Managing Zika fears means knowing the real stakes


February 2, 2016

Aedes aegypti photo from

Aedes aegypti can spread yellow fever, dengue fever, chikungunya, Zika and other diseases. Photo: ©

Any customers asking you about the dreaded Zika virus yet? As spring slowly (sloooooowly) draws closer, you’ve probably come to terms with the fact that it’s only a matter of time. How to go about easing their minds? Well, you could always tamp down their concerns by giving them a list of more reasonable things to worry about.

This is not to say, of course, Zika is not worry-worthy. It certainly is. But like most things the mass media digs its collective nails into, perspective on the topic seems a bit wobbly.

I’m no doctor, nor am I a pest management professional. However, as a citizen of planet Earth, I’m fully aware of the fact that most things we’re encouraged to worry about often take the focus off of dangers that might be more relevant or insidious. You can decide for yourself if pointing out more imminent dangers to Zika-fearing customers is good for business or not, but at the very least, you may prevent someone from flying into a panic after receiving their first seasonal bug bite.

True, that if you live and work in Latin America or parts of the Caribbean, the dangers of Zika are real and tangible, however, in most parts of the U.S., full-throated panic is unnecessary as well as unhelpful. The World Health Organization has issued its alert, which explains as many as 4 million people could be infected by the virus over the next year. And as viruses go, Zika is especially diabolical causing birth defects in unborn children that can lead to lifelong disability.

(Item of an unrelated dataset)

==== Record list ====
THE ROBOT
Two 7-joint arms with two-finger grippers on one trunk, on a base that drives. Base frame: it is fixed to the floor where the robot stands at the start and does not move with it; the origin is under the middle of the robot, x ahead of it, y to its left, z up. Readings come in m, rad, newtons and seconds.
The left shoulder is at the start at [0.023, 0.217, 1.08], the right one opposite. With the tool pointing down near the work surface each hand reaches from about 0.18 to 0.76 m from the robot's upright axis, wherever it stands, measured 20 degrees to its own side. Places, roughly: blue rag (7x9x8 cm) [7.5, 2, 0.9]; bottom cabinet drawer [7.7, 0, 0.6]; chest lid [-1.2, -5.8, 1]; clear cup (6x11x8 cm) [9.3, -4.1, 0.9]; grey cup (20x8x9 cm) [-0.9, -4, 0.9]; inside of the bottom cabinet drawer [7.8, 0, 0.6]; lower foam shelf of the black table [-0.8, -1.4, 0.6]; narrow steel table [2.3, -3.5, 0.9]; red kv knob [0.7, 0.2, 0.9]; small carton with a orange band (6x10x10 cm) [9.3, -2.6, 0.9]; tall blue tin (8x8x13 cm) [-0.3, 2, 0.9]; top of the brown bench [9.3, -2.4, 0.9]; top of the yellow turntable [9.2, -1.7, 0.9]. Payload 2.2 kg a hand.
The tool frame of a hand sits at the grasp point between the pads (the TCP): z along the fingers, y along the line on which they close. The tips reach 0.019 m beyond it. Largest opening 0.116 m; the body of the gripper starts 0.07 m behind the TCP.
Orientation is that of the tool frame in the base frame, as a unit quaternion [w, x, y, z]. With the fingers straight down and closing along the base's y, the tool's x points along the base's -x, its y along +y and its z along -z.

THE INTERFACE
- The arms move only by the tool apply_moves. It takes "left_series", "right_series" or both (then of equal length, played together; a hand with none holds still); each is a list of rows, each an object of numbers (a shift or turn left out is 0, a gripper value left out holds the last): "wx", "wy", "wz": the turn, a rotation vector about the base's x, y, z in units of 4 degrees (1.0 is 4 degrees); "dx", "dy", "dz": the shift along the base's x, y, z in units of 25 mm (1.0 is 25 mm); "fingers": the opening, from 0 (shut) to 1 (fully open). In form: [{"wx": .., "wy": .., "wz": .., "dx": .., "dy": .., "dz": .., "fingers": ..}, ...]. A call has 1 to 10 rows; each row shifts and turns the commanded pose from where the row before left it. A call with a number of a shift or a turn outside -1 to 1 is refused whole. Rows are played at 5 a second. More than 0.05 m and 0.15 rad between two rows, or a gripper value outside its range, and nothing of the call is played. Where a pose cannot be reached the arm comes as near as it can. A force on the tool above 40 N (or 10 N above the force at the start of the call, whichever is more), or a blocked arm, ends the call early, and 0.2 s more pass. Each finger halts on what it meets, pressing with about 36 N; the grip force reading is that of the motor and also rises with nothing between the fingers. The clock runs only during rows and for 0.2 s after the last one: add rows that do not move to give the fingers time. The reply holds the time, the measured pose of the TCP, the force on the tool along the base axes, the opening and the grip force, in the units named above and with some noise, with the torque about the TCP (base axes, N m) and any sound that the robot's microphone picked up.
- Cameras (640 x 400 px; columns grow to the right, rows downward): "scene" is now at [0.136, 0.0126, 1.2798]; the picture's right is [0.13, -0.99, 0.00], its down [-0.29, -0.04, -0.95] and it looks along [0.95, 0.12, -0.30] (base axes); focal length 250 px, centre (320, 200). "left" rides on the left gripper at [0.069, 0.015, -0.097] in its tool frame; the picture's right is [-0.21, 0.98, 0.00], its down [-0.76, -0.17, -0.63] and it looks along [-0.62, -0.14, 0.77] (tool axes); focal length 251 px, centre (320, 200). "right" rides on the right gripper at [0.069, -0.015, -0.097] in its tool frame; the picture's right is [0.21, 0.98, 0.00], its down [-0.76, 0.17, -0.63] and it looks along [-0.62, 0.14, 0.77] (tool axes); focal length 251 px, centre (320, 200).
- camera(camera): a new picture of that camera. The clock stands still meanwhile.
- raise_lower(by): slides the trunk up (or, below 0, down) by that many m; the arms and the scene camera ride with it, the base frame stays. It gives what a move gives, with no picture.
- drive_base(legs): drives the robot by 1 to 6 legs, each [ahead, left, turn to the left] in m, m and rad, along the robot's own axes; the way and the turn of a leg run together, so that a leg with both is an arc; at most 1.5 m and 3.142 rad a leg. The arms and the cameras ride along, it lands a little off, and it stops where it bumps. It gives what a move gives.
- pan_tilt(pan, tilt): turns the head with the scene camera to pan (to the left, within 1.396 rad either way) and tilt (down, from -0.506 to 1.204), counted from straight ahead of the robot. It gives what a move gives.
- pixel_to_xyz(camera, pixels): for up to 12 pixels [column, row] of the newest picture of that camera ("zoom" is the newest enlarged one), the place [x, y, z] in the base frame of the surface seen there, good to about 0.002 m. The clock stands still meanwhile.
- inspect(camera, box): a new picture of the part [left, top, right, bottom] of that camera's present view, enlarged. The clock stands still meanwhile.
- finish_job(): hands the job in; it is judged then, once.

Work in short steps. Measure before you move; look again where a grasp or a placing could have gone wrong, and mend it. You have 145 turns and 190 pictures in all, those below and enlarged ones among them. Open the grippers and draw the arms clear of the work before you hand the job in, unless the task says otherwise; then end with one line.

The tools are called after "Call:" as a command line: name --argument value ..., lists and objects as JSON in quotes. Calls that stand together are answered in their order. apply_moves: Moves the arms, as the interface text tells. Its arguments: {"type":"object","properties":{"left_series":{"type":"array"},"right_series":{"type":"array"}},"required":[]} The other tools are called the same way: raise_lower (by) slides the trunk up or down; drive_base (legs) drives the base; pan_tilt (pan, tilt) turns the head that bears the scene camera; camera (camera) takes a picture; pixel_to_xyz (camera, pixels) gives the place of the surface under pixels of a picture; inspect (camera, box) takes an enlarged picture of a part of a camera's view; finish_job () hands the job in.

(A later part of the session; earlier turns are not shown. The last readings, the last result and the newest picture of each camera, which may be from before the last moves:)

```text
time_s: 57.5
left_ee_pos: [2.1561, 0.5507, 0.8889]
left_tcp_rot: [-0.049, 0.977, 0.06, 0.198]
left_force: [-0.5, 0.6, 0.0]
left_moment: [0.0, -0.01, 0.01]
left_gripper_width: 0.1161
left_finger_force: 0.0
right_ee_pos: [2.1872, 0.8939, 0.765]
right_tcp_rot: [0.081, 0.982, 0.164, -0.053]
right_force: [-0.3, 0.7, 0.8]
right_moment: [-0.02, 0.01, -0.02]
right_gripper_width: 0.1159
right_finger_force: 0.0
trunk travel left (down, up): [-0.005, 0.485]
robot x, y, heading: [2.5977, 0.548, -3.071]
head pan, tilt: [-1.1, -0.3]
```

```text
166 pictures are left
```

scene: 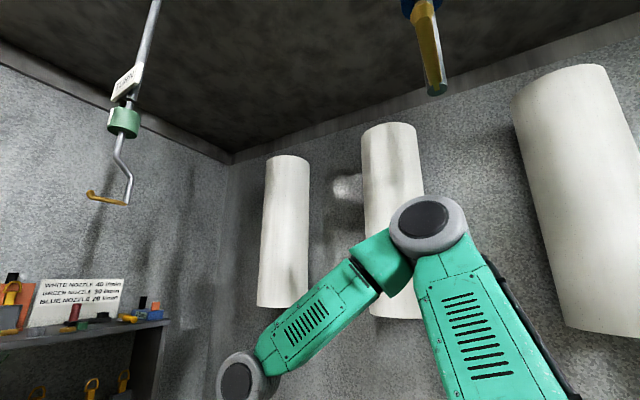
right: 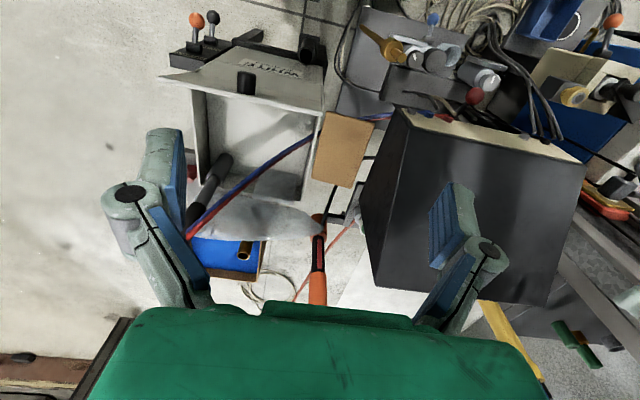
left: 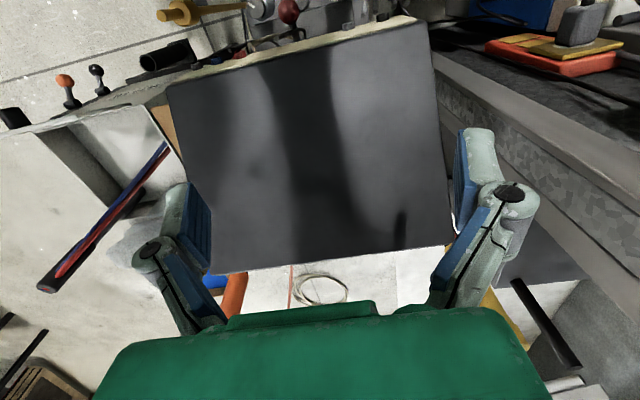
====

BUT, you might want to remind your customers that U.S. health officials find it unlikely that Zika will spread much stateside. Though small occasional outbreaks are anticipated, they will likely stem from travelers infected with Zika bringing it into the U.S. – and then being bitten by mosquitoes that spread the virus. Even that risk is essentially only of concern to those in the Deep South, as the mosquito that carries the virus — Aedes aegypti — doesn’t live in colder climates. Furthermore, approximately 80 percent of people infected by Zika don’t feel sick. Most of the real risk is reserved for pregnant women.

If your customers are going to live in fear, perhaps you’ll consider steering their fear toward something a bit more urgent. West Nile virus for example offers some tangible reasons to be afraid, not least of which is the fact that since its introduction to the U.S. in 1999, it quickly spread to all 48 continental states. In the years since then it’s done plenty of damage, causing severe illness in tens of thousands and killing hundreds.

Zika is no joke, to be sure. But its also not the most vile of infectious viruses scratching at the screen doors of your customers … though, that might not be clear due to some of the breathless appeals to fear still jamming mass media news airwaves.